====== Material provided

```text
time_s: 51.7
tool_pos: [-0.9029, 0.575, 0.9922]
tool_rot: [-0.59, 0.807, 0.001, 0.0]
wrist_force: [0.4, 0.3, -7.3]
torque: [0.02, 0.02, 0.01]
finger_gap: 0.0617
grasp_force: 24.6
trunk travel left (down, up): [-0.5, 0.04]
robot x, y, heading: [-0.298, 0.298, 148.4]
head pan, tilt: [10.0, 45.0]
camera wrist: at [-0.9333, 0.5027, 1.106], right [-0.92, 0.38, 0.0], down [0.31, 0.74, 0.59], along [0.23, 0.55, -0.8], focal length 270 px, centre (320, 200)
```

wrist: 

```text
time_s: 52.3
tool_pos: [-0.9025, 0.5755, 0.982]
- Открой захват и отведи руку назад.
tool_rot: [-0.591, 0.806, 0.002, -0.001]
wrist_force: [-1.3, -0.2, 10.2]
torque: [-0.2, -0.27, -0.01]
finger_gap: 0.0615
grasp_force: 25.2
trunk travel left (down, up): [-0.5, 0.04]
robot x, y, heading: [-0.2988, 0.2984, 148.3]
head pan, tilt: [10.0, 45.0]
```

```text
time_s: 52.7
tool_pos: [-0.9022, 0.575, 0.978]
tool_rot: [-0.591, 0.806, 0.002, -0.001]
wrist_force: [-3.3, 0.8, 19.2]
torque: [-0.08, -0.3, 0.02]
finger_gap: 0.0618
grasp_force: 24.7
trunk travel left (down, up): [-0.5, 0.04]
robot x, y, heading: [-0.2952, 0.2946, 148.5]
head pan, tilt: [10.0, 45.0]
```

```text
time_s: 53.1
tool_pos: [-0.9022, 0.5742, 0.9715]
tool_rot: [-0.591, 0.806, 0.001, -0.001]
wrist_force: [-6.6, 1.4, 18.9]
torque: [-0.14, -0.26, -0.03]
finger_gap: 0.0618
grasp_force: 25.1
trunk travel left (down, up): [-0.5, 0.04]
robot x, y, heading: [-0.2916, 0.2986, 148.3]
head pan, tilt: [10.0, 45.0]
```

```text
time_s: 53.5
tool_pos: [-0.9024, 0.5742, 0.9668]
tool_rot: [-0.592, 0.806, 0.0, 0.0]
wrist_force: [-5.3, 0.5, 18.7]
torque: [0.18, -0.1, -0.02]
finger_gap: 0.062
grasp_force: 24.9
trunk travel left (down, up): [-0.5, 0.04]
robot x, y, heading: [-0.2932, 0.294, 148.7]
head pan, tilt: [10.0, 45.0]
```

============

## To be done
Look through the material and say how many lines hold "heading". Give the number only.

## Final answer
5